David B. Rivkin Jr., an attorney for Leo, said in a letter addressed to Durbin and dated Thursday that Leo will not comply with the committee’s “unlawful and politically motivated subpoena.”

With Leo’s refusal, Democrats would be forced to hold a Senate vote if they wanted to seek enforcement of the subpoena in court — a nearly impossible task in a narrowly split chamber with 60 votes needed to break a filibuster.

The November vote to subpoena Leo and Crow came two weeks after the Supreme Court announced that the justices would, for the first time, follow a broad code of conduct to promote “integrity and impartiality.” The high court’s new ethics rules were praised by some as a positive first step. But legal ethics experts criticized them for not including a process for handling complaints that a justice has violated the standards and as giving individual justices too much discretion over recusal decisions.

At the November hearing, Democratic senators said the code did not go far enough and that it was necessary to use subpoenas and press for more information from Crow and Leo to inform proposed legislation.

“Without an enforcement mechanism, this code of conduct, while a step in a positive direction, is insufficient to restore the public’s faith in the Court,” Durbin said in his prepared opening statement. “Because of this, congressional action remains both appropriate and necessary. The Committee’s investigation into the Court’s ethical crisis — and these subpoenas in particular — are key pieces of our legislative efforts to establish an effective code of conduct.”

Republicans on the committee have criticized the subpoena effort as a political attempt to discredit the high court’s conservative majority.

Democrats on the committee launched the probe into the justices’ relationships with private benefactors after ProPublica revealed last April that Thomas, for many years, failed to disclose on his annual reports free luxury vacations and private jet travel he received from Crow, his longtime friend. Thomas also did not initially report Crow’s purchase of three properties from Thomas and his relatives or that Crow paid the boarding school tuition for Thomas’s great-nephew, of whom Thomas had legal custody.
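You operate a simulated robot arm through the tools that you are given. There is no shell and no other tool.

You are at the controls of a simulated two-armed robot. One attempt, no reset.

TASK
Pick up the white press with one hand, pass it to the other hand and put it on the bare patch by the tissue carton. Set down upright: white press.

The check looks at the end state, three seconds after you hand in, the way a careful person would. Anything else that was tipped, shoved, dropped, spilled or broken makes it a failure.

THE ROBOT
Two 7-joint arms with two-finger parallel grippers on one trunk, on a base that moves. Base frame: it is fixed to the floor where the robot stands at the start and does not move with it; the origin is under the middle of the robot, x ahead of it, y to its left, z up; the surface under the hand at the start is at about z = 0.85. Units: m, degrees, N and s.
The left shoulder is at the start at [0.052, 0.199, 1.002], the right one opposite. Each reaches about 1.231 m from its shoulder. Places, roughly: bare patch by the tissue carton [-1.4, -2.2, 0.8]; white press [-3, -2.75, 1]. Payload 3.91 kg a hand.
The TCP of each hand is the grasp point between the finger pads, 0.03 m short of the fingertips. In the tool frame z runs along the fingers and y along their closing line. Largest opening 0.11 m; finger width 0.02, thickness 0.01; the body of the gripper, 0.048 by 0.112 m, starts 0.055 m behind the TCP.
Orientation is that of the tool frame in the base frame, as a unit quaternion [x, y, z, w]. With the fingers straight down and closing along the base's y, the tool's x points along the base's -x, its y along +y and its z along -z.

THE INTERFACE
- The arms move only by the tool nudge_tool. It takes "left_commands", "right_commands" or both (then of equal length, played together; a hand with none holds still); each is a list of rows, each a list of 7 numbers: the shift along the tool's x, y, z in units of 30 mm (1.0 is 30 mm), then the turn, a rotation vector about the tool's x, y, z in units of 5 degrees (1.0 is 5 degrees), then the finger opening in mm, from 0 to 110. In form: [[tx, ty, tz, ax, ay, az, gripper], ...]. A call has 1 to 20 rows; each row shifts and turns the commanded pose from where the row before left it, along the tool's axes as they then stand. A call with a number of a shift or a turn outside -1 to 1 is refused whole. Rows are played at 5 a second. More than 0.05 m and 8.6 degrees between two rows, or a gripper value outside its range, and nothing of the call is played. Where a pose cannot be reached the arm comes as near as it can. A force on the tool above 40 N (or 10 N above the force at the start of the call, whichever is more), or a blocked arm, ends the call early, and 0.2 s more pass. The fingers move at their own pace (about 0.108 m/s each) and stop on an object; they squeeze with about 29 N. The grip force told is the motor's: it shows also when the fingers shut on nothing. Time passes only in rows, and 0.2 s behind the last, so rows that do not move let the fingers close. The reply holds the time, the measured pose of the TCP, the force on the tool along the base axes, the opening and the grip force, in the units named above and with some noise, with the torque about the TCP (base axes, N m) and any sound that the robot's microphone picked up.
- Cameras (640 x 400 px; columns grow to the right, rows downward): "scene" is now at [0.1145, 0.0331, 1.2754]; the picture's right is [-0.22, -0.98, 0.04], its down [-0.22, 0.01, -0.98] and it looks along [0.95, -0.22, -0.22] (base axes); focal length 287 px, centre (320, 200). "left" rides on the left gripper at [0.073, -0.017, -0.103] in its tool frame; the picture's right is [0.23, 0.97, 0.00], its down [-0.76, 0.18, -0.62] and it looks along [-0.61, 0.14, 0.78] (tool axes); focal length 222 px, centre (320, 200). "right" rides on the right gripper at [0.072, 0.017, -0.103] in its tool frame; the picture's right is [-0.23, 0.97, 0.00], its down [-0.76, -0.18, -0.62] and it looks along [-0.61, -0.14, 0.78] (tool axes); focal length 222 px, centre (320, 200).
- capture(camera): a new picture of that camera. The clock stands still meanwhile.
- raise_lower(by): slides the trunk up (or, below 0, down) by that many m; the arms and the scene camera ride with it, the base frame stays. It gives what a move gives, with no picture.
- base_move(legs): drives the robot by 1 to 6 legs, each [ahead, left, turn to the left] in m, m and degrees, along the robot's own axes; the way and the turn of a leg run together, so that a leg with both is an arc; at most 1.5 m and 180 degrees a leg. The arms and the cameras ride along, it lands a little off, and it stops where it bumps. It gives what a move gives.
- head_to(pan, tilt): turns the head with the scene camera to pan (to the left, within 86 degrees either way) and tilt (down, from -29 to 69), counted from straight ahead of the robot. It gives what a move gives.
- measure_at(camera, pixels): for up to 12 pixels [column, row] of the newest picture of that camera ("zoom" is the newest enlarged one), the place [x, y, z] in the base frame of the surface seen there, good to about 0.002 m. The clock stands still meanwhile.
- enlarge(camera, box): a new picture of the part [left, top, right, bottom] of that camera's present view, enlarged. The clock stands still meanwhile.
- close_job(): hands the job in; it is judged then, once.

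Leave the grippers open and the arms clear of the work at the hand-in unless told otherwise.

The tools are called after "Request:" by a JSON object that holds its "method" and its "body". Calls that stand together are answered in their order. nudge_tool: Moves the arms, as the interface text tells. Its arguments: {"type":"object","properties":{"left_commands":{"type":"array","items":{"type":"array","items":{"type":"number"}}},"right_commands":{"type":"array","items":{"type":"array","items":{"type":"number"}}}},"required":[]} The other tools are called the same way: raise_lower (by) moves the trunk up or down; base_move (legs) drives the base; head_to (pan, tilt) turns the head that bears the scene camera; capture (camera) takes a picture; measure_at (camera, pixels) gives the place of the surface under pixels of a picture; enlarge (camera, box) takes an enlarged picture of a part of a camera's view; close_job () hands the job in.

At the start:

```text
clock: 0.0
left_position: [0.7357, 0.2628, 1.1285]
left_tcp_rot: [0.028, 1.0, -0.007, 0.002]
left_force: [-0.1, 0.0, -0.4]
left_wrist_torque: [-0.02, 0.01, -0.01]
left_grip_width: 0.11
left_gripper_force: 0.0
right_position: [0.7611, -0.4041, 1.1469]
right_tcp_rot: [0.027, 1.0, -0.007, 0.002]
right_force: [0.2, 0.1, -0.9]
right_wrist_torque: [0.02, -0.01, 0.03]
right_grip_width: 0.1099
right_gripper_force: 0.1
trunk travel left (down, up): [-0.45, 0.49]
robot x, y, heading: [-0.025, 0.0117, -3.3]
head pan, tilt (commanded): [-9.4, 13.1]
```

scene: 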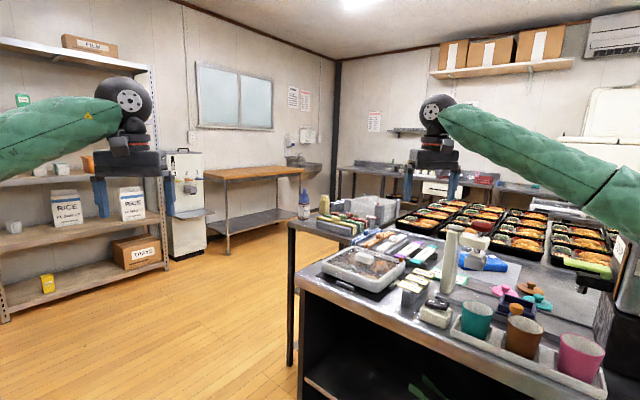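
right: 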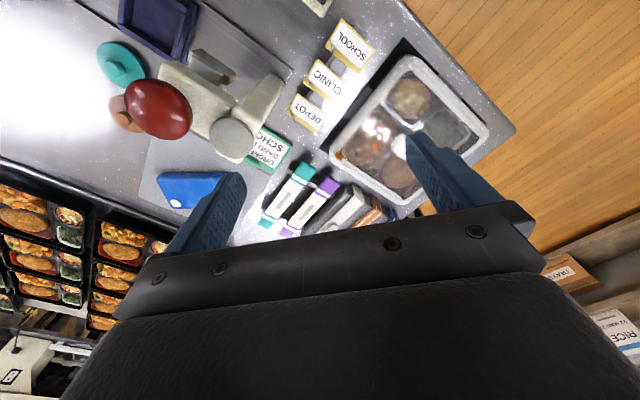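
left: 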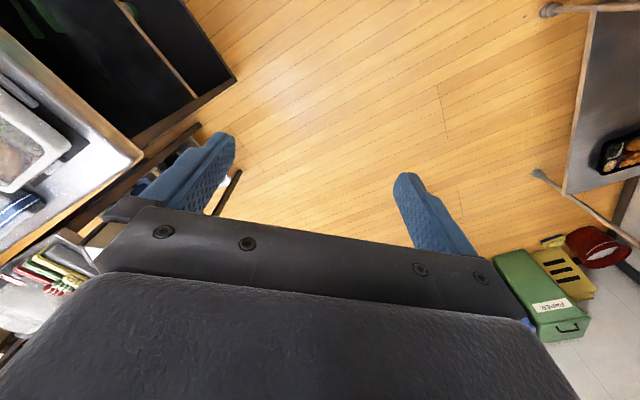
ProPublica also revealed that Leo arranged for Alito to take a luxury fishing trip to Alaska in 2008 that included free lodging and private jet travel. The lodging, according to the ProPublica report, was provided by Arkley. Thomas and Alito said they did not think they were required to report the trips in annual disclosure forms. After ethics rules were revised in March 2023, making clear that judges and justices must report private jet travel, Thomas disclosed three 2022 trips on Crow’s jet. He also, for the first time, listed the 2014 real estate sale to Crow, a transaction that most ethics experts said should have been reported long ago.

In July, the Judiciary Committee advanced legislation that would require the high court to adopt an ethics code, create a system for investigating alleged violations of that code, and require justices to publicly explain recusal decisions. The bill lacks the bipartisan support necessary to clear the full Senate and is unlikely to be brought up for consideration in the GOP-controlled House.